STATE OF NEW JERSEY, PLAINTIFF-RESPONDENT,
v.
MICHAEL EITEL, DEFENDANT-APPELLANT.



On appeal from the Superior Court of New Jersey, Law Division, Camden County, Indictment No. 07-05-1705.

Per curiam.

NOT FOR PUBLICATION WITHOUT THE APPROVAL OF THE APPELLATE DIVISION

Submitted January 8, 2013

Before Judges Reisner and Harris.

Defendant Michael Eitel appeals from an order of the Law Division denying his petition for post-conviction relief (PCR) without an evidentiary hearing. We affirm.

I.

On May 17, 2007, a Camden County grand jury issued an eleven-count indictment against Eitel for, among other things, first-degree kidnapping, first-degree carjacking, and second-degree endangering the welfare of a child. The charges in the indictment were based upon two incidents that allegedly occurred in September and November 2006, in which the putative victims were Eitel's former paramour and her child.

On the day scheduled for trial, Eitel pled guilty to a single count of second-degree possession of a weapon -- a firearm -- for an unlawful purpose, N.J.S.A. 2C:39-4(a), even though only a gun clip, and not a gun itself, was recovered during the police investigation.*fn1 Pursuant to the plea arrangement, on January 30, 2009, Eitel was sentenced to a term of five years imprisonment with a three-year parole disqualifier pursuant to N.J.S.A. 2C:43-6(c). The ten remaining counts of the indictment were dismissed.

Eitel elected to forego a direct appeal, and instead, in May 2009, sought post-conviction relief in the Law Division. Proceeding pro se, Eitel initially sought only a review of his sentence pursuant to N.J.S.A. 2C:43-6.2 and stated, "I would like a reduce [sic] in sentence or sentence overturned."
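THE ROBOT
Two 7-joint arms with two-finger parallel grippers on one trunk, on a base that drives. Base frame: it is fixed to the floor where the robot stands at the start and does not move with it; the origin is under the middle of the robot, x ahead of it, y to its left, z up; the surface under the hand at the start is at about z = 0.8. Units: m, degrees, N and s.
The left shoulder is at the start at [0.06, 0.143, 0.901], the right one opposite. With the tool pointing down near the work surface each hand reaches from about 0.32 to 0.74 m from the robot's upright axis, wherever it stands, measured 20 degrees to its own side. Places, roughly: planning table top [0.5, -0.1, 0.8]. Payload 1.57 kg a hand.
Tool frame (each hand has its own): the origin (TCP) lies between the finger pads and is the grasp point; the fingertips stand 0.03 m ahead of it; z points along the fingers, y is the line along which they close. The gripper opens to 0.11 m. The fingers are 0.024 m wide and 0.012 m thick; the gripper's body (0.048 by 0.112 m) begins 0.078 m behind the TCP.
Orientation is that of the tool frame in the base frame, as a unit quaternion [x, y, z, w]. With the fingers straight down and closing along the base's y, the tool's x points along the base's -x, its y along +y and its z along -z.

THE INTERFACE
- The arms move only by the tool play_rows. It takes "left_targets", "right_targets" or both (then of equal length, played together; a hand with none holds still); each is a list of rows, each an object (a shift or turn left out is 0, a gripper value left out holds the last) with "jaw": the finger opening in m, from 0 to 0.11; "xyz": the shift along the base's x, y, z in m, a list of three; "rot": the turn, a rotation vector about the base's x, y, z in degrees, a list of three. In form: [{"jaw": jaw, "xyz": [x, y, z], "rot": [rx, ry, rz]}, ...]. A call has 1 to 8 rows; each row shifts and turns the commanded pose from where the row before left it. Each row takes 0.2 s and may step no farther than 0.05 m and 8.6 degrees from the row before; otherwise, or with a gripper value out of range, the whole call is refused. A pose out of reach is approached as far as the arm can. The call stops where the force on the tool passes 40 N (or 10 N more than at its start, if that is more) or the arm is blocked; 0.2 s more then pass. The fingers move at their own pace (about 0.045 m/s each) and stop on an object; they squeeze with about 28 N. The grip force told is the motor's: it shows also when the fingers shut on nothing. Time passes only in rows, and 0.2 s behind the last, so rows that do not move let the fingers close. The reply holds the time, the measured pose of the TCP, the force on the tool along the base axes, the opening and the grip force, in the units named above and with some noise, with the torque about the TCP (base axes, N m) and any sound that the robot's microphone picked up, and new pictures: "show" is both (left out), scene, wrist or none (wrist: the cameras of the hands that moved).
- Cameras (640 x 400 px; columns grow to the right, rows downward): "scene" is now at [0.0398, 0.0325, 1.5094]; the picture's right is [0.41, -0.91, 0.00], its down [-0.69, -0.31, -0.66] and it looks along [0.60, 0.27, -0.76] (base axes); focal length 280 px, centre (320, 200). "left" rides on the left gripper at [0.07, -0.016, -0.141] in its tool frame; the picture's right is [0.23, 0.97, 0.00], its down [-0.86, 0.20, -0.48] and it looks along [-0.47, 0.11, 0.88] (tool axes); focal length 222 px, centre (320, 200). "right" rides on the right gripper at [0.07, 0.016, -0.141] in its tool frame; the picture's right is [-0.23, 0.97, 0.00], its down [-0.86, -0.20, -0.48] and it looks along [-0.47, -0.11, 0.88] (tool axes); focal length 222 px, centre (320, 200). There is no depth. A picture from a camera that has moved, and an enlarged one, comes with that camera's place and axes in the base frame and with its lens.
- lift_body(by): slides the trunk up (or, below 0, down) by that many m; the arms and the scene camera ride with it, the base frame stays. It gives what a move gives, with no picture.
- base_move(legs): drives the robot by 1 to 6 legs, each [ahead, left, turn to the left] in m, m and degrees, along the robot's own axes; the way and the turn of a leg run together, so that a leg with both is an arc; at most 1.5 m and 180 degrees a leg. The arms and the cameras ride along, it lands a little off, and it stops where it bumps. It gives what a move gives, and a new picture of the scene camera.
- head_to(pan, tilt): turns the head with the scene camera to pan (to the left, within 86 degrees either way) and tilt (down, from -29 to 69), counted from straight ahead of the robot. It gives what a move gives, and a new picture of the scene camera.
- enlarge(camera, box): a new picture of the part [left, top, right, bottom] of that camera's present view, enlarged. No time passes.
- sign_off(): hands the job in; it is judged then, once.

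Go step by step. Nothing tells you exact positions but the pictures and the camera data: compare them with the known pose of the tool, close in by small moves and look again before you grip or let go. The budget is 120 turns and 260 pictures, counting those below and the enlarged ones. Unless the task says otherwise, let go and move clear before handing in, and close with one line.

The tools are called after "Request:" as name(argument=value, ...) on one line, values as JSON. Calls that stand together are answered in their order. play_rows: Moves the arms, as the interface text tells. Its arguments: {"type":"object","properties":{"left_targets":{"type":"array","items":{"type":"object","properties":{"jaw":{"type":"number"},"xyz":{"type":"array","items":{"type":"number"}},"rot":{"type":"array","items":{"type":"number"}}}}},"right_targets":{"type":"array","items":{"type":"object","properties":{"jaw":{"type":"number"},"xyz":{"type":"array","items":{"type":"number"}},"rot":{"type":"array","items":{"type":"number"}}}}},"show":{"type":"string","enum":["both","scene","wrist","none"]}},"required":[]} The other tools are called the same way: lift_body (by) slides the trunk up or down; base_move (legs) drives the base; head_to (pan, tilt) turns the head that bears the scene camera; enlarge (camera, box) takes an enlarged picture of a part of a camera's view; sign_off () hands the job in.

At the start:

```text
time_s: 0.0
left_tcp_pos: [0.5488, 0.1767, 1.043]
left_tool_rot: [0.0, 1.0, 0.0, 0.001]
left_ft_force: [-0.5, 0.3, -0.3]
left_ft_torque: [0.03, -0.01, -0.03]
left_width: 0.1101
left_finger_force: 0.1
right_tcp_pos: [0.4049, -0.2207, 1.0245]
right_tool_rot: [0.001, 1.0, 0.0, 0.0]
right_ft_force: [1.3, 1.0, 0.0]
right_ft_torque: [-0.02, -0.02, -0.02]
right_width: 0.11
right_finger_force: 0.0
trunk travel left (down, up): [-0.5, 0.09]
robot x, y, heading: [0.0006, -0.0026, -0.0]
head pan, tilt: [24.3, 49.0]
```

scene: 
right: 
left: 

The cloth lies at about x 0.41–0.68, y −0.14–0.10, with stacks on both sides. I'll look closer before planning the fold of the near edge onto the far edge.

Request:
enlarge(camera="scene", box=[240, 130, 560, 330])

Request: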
After PCR counsel was assigned, the focus of Eitel's application turned to whether he suffered the ineffective assistance of counsel. Specifically, Eitel claimed that his prior attorney failed to adequately investigate the facts of the case, and neglected to interview three important witnesses, particularly missing the defense of whether he actually ever possessed a gun. Assigned PCR counsel also argued that Eitel should be allowed to withdraw his guilty plea because he was pressured into pleading guilty by a lawyer who told him that "his case was hopeless." Finally, PCR counsel claimed that Eitel was entitled to a review of his sentence because he was "a first-time Graves Act offender."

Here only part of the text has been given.